There is not much that is remarkable about roasting a chicken, is there? You buy a free-range or organic bird from a reputable supplier, get it to room temperature, add some flavourings inside or out, brush the skin with some oil and pop it into an indoor or outdoor oven for an hour or so. Then you carve it and serve it with your preferred sides.
That said, Maggie and I feel blog-worthy pleasure if we roast a chicken in mid-Spring, when our herb garden is at its peak. So it was that, on Saturday, we bought a Bannockburn chicken and prepared a stuffing that was light on breadcrumbs and big on chopped herbs.
We took some sprigs from our rosemary, sage, thyme and parsley plants and snipped some fresh chives. Maggie chopped them using her easy-on-the-wrists mezzaluna knife and added them to a lesser quantity of sour dough breadcrumbs in a mixing bowl. Then we added a small amount of roughly-chopped prosciutto, a teaspoon of Dijon mustard, a long grind of black pepper and an egg yolk (the white makes the stuffing too heavy after cooking). Once this was all mixed well, we added just enough olive oil to give the stuffing a light gloss.
Before the stuffing went into the cavity, Maggie rubbed it generously with the flesh of a piece of our home-made, home-grown preserved lemons. Then she rubbed the outside of the chicken with olive oil and seasoned it generously before it went into the Weber Q just after we had lit the gas. (This is my preferred technique for cooking a stuffed chicken, to ensure that the meat nearest the cavity cooks properly; it sounds anal but it works!)

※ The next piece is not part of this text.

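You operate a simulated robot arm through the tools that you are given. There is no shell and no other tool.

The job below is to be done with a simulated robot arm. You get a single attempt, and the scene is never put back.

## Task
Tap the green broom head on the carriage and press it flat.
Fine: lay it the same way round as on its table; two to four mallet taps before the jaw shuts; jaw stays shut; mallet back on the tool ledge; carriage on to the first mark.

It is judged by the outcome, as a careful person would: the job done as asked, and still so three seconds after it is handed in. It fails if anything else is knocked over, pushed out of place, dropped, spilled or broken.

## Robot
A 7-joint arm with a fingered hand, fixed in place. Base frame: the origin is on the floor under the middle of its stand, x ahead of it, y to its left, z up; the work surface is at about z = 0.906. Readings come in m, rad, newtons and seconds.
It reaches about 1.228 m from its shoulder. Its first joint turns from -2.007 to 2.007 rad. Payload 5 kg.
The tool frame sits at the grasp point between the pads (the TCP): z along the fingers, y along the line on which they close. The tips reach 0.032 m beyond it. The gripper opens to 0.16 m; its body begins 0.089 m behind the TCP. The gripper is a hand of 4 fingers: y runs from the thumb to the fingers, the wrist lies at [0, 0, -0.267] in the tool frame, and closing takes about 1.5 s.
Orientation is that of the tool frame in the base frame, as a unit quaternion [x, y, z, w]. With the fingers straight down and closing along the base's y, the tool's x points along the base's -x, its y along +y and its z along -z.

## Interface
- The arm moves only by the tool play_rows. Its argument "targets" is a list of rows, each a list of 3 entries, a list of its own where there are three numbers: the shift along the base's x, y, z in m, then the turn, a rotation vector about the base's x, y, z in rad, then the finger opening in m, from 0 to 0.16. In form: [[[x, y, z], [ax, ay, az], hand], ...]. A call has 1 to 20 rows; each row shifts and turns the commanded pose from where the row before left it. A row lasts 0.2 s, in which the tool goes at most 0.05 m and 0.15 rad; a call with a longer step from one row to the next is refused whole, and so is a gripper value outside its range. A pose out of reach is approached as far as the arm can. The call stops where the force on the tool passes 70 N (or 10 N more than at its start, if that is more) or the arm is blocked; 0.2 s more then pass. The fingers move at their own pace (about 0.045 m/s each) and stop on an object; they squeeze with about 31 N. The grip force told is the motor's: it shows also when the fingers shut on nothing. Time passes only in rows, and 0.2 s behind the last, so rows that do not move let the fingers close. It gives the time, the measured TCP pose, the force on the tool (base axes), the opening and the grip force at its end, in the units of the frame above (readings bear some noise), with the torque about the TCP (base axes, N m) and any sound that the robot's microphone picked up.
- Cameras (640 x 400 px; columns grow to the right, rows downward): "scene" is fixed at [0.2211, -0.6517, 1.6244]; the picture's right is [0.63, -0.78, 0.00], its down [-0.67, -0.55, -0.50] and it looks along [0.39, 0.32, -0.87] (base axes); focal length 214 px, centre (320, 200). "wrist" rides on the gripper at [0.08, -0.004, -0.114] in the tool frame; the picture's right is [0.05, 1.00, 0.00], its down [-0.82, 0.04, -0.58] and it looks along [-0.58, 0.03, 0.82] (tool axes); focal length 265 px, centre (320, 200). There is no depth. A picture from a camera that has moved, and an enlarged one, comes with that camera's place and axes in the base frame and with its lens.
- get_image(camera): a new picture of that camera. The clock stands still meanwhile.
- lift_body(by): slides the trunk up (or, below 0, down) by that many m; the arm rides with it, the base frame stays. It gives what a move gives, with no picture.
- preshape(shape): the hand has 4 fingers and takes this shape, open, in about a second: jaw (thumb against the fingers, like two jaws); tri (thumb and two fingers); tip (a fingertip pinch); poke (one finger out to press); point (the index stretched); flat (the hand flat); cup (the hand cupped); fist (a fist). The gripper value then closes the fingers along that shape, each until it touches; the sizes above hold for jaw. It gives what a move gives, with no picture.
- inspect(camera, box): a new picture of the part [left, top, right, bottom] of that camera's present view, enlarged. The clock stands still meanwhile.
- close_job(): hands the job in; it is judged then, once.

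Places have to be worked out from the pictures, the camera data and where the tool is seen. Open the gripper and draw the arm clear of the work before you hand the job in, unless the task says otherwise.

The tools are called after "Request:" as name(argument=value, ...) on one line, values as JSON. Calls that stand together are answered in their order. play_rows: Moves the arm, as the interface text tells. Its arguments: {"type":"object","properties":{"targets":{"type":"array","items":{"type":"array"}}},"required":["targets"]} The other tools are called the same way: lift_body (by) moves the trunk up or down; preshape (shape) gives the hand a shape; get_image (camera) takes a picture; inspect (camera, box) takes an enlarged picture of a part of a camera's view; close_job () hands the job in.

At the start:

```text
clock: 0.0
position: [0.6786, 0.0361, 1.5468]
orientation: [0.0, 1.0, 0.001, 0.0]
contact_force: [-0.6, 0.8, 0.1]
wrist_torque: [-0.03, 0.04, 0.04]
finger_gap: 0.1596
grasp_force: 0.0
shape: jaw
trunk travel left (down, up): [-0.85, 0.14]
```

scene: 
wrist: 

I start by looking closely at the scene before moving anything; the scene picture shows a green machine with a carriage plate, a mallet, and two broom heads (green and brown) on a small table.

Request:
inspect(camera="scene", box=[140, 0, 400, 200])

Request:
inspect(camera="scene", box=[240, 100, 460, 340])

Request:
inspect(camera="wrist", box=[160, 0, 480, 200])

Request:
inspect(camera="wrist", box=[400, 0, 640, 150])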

We served the chicken with some roasted Dutch carrots and baby turnips bought that morning at the Collingwood Farmers’ Market, and a dressed salad of shredded baby cos leaves and diced avocado.
Our tarragon plant has recently emerged from its long hibernation and will find its way to a chicken cavity in the next month or so, among a variety of destinies for what the French call “the king of herbs”. More of that anon.